The IRS’s rationale was that taxpayers who pay investment fees to a third-party investment advisor and those who pay investment fees as part of a bundled fiduciary fee should be given similar tax treatment. This is a significant exception, given that most corporate fiduciaries’ fees are customarily based on the fair market value of the assets and not on an hourly basis. Accordingly, such a fiduciary would only be required to make an allocation of its bundled fiduciary fee to those costs attributable to investment advice. On the other hand, legal and accounting fees are generally computed on an hourly basis and would thus need to be unbundled for all costs based on the underlying detailed hourly service cost.
The regulations further provide that any reasonable method may be used to allocate a bundled fee, including, without limitation, the allocation of a portion of a bundled fiduciary fee to investment advice. In this regard, the regulations provide the following nonexclusive factors to offer guidance with regard to determining whether an allocation is reasonable: 1) the percentage of the value of the corpus subject to investment advice, 2) whether a third-party advisor would have charged a comparable fee for similar advisory services, and 3) the amount of the fiduciary’s attention to the trust or estate that is devoted to investment advice vis-à-vis dealings with beneficiaries, distribution decisions, and other fiduciary functions [Treasury Regulations section 1.67-4(c)(4)]. The final regulations also permit the Treasury Department and IRS to provide percentage safe harbors in future guidance.

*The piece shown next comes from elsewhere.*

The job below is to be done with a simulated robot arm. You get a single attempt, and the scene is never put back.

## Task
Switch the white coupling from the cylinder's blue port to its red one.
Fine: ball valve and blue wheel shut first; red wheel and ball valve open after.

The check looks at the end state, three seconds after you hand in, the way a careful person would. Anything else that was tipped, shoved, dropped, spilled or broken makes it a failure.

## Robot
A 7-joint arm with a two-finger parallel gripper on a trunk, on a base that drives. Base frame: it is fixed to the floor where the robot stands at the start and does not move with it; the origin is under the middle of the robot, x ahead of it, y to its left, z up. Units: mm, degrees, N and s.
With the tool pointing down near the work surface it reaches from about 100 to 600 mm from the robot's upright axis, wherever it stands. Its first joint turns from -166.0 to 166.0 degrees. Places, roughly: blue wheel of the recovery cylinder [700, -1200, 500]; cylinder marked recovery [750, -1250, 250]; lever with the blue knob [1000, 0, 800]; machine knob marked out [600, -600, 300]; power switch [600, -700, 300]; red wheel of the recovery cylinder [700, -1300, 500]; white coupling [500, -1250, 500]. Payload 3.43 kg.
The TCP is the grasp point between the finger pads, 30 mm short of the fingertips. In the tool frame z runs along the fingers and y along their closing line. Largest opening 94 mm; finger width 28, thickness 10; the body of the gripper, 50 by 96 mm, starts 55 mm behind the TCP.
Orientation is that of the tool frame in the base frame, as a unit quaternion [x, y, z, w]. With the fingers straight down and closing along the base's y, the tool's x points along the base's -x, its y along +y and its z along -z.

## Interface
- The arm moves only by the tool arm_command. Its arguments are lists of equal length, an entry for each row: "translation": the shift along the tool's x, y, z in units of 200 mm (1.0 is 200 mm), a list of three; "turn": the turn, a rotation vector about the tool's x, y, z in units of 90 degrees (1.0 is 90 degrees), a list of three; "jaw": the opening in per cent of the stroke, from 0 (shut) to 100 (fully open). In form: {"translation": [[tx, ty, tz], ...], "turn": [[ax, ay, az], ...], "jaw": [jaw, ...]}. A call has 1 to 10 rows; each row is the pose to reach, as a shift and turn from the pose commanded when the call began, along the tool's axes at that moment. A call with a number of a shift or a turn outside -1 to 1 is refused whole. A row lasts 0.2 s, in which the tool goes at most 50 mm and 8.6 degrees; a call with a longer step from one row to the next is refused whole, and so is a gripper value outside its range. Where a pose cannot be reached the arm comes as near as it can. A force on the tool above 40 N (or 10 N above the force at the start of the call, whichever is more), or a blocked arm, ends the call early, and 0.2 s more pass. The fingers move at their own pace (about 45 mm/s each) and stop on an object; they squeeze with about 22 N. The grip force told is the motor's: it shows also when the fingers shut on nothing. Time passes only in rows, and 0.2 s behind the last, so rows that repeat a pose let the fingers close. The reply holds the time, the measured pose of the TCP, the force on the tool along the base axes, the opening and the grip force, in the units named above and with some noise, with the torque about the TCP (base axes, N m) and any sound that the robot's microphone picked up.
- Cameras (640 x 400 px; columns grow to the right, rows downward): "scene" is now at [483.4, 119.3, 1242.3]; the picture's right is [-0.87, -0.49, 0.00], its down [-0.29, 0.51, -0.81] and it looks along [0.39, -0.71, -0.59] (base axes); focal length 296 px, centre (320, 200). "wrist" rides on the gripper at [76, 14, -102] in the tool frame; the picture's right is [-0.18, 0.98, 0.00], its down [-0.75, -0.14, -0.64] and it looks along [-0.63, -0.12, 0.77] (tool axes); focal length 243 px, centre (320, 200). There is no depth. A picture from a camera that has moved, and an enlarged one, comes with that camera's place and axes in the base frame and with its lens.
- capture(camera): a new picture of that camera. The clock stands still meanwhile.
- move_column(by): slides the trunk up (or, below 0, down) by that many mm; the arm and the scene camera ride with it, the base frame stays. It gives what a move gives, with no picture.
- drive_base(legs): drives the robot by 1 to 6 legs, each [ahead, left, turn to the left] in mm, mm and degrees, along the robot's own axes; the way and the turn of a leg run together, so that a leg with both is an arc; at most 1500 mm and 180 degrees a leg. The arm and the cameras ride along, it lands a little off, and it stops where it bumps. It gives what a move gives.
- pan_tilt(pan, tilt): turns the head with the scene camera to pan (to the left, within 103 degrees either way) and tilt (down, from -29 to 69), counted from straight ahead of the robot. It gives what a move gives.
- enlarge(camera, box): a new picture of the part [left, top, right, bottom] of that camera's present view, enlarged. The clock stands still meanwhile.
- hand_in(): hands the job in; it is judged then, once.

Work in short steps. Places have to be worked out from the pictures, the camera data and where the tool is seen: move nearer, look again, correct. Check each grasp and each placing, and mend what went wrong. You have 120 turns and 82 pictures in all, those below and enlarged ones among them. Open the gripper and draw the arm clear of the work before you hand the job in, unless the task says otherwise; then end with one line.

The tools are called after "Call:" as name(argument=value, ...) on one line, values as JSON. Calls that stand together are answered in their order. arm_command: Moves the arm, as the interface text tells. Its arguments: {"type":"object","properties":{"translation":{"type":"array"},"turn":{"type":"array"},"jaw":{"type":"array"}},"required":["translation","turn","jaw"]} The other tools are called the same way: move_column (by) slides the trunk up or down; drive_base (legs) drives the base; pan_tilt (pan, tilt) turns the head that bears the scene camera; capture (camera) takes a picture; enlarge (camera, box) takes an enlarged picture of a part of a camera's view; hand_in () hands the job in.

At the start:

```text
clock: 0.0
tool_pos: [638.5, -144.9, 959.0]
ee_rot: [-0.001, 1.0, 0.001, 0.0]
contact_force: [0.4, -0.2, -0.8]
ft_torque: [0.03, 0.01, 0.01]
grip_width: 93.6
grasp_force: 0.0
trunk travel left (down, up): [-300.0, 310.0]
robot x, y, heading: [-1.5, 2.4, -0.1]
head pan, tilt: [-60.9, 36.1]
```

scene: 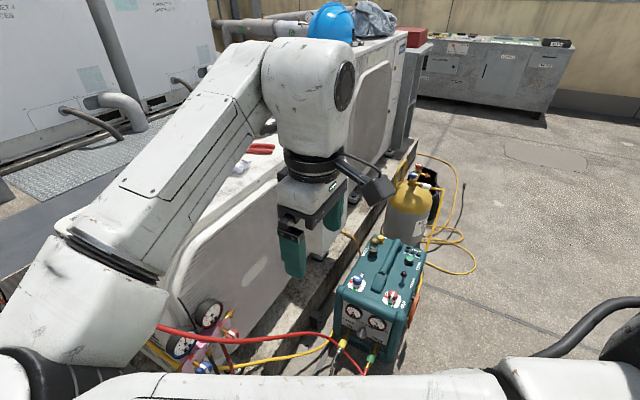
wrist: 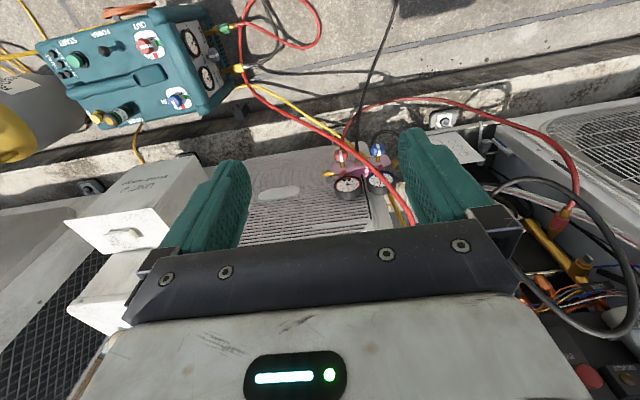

Out-of-pocket expenses charged to the estate or nongrantor trust are treated as separate from the bundled fee. Additionally, payments made from the bundled fee to third parties that would have been subject to the 2% floor—if they had been paid directly by the estate or nongrantor trust—are subject to the 2% floor, as are any fees or expenses separately assessed by the fiduciary or other payee of the bundled fee (in addition to the customary or basic bundled fee) for services rendered to the estate or nongrantor trust that are commonly or customarily incurred by an individual [Treasury Regulations section 1.67-4(c)(3)].
Therefore, under the final regulations, fiduciary, attorney, and accounting fees not computed on an hourly basis are fully deductible (apart from any portion allocable to tax-exempt income), except for 1) amounts allocable to investment advice (using any reasonable allocation method); 2) amounts paid out of the bundled fee by the fiduciary to third parties, if those amounts would have been subject to the 2% floor if they had been paid directly by the estate or nongrantor trust; and 3) amounts that are separately assessed (in addition to the customary or basic fiduciary fee or commission) by the fiduciary or other service provider that would be commonly or customarily incurred by an individual owning such property. The regulations state that the latter two categories are payments and expenses that are readily identifiable without any discretion on the part of the fiduciary or return preparer.
Alternative Minimum Tax Considerations
In addition to frequently being subject to the 2% floor for regular tax purposes, miscellaneous itemized deductions also affect calculation of the alternative minimum tax (AMT), which can sometimes be a more significant concern to fiduciaries and individual beneficiaries. Miscellaneous itemized deductions are disallowed in their entirety for purposes of computing AMT liability [IRC section 56 (b)(1)(A)(i)]. In contrast, under the regular tax regime, once the 2% floor has been reached, all such deductions exceeding that floor are generally fully deductible (except for any portion allocable to tax-exempt income).
For estates and nongrantor trusts for tax year 2016, the AMT tax rate is 26% on alternative minimum taxable income (AMTI), other than long-term capital gains and qualified dividends, not exceeding $186,300, and 28% on such AMTI exceeding $186,300. There is an AMT exemption available in the amount of $23,900, which is subject to phaseout at AMTI amounts over $79,850 and completely phased out at $175,450. (The AMT regime also applies to individuals; however, the AMT exemption is significantly higher for individuals than for estates and nongrantor trusts.) The top marginal tax rate applicable to estates and nongrantor trusts for regular tax purposes is 39.6%, which applies to taxable income (other than long-term capital gains and qualified dividends) exceeding $12,400. Lower rates on long-term capital gains and qualified dividends apply for both regular tax and AMT purposes.
The IRS’s rationale was that taxpayers who pay investment fees to a third-party investment advisor and those who pay investment fees as part of a bundled fiduciary fee should be given similar tax treatment.
Although a fiduciary can mitigate the AMT by making distributions to beneficiaries (if permissible under the trust instrument), the resulting AMT distribution deduction and reduction of AMTI would not remove the overall AMT concern. The disallowed AMT deduction would in that case be passed out to the beneficiary as an AMT adjustment item as a result of the distribution, and the individual beneficiary would then be required to add it to her own AMTI, and potentially pay AMT as a consequence.
A Critical Matter
Tax professionals must understand the rules in the final regulations when dealing with miscellaneous itemized deductions in their preparation of estate and non-grantor trust income tax returns (Federal Form 1041). The regulations provide helpful guidance and examples with respect to determining whether or not an expense is commonly or customarily incurred by an individual, which in turn controls whether it is treated as a miscellaneous itemized deduction subject to the 2% floor or is fully deductible. The AMT is also potentially impacted as well.
The regulations may also provide tax planning opportunities in certain cases, especially with regard to bundled fees, since any reasonable method can generally be used to allocate bundled fees. The portion allocated between 2% and non-2% costs can be derived and analyzed, with documentation of the analysis kept to support the allocation. In addition, as discussed above, bundled fees not computed on an hourly basis are not subject to the 2% floor, except with regard to the portion allocable to investment advice.